As the financial crisis took hold, the financial sector’s profits plummeted, which the chart shows. But then, post crisis, they bounced back with a vertical vengeance. See that rocket ride on the right side of the chart? It comes courtesy of the Federal Reserve and U.S. Treasury, finding any way they can to shovel huge profits into Wall Street’s pockets. At the taxpayer’s and saver’s expense.

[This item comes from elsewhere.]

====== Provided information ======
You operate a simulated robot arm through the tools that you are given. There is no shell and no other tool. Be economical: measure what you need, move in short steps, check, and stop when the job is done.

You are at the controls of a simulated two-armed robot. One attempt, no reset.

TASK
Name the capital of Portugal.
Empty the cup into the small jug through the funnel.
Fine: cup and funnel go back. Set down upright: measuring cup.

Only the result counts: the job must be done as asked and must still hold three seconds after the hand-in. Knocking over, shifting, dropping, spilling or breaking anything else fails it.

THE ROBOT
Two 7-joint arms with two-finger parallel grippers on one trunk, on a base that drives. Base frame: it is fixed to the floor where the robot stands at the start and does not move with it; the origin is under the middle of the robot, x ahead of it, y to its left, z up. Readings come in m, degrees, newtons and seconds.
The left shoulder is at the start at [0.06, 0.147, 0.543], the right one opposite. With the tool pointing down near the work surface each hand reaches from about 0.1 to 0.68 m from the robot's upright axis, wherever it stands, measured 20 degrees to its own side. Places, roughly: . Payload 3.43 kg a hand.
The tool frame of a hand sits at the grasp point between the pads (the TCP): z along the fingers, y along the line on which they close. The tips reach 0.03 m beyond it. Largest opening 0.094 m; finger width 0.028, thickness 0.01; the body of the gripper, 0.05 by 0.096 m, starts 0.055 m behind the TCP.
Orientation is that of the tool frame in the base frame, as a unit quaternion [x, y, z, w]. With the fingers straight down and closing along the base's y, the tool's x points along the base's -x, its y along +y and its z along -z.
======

Here is how the revolutionary rip-off machine functions:
Lavish-spending “strategic defaulters” feel justified in ripping off the banks.
The lawless deadbeat culture spreads – as sparked by the banks’ own example.
The banks don’t care because they are in the rip-off game too, on a larger scale.
The banks can ignore strategic defaults by way of taxpayer-funded profits.
The whole thing winds up being a backdoor political transfer. Washington pumps torrents of money into the rotten banks. The banks look the other way as strategic defaulters catch on that “the way to play the game” is to defraud, deny and spend. And politicians get to enjoy the illusion of recovery.

A License to Print
So how are the banks ripping off the taxpayer, you ask? By way of the record steep yield curve. In keeping short-term rates near zero, the Federal Reserve has given the banks a license to print money.

Thanks to Ben Bernanke, banks can borrow as much as they want for practically nothing… plow that cash into longer-dated U.S. Treasuries… and make perpetually huge profits with little to no risk. It’s like a permanent backdoor bailout subsidy.

Meanwhile, again, the powers that be, to the extent they truly know what is going on, are happy about the strategic default situation. They see the defaults and rampant spending binges as a good thing. Why? Because all that “mad money” creates the illusion of a healthy consumer!

All these jokers going out to buy new cars and Hawaiian vacations and whatnot are fueling a new spending surge, which in turn boosts corporate earnings, which in turn gets Wall Street cheering and the average citizen thinking “hey, things are okay.”

And as for the banks – why should they trip over pennies on their way to dollars? The big banks have far more money coming in by way of the Federal Reserve’s magic gift (zero interest rate policy) than they do going out.

A Criminal Disaster
The whole thing is a criminal disaster. Here’s why:
· Zero interest rates are a cruel punishment for savers, especially elderly savers.
· Backdoor inflation (via the creation of excess reserves) is a means of rewarding profligate debtors and punishing savers harshly (making “suckers” of them).
· Businesses are gearing up based on the notion that this consumer spending surge is sustainable, when in actuality it’s a giant mirage.
· The massive profits being accrued by the banks are pooling disproportionately in the pockets of fat cats and deeply connected investment players (as usual).
· The real backbone of America’s economy – small business – is still being neglected. So are genuine savers.
· The up-and-coming generations – the children that will inherit all the debt being created – are in some ways the most voiceless victims of all in this scheme.

Small Business Pain
Meanwhile, even as corporate America rejoices, small business continues to starve. According to a recent survey from the National Federation of Independent Business (NFIB), the credit picture is worsening for small business now. Despite all the hoopla, the employers of more than half of America’s workforce have reason for pessimism, not optimism, in the quarters ahead.

But who cares, right? The recovery, or at least the illusion of it, will be carried on by the revolutionary rip-off machine. The Fed has found a neat new way to funnel cash into the hands of those who least deserve it, just as it did with AIG.

And taxpayers and savers – the few of them left that is – will just keep getting squeezed on both sides. An estimated 47% of Americans pay no taxes at all… and the fat cats at the top of the oligarchy ladder certainly get a lot more out of the system than they put in.

So that leaves the “suckers” in the middle (i.e. you and me) to pay the final tab. For all of it. The whole rotten thing.

To be honest, I don’t really know what to think of my country any more. This ridiculous, debauchery-ridden, quasi-socialist Ponzi-scheme of a recovery is going to end in absolute disaster. Crushing deflation, hyperinflation, heck, maybe even martial law… it could all be coming down the pike, in wave after debilitating wave, when the music finally stops.

Maybe we’re just fulfilling the old prophecy:
A democracy is always temporary in nature; it simply cannot exist as a permanent form of government. A democracy will continue to exist up until the time that voters discover that they can vote themselves generous gifts from the public treasury. From that moment on, the majority always votes for the candidates who promise the most benefits from the public treasury, with the result that every democracy will finally collapse due to loose fiscal policy, which is always followed by a dictatorship.

2 comments:

Anonymous said...

Joe, do us a favor and stop putting up posts this long. Come on, man, we are from the Eastern Shore - our attention span won't last that long.

Anonymous said...

Such a long diatribe. If it takes this long to simply describe your disapproval of the stimulus, why do you expect a healthcare legislation bill to be compacted into a short document?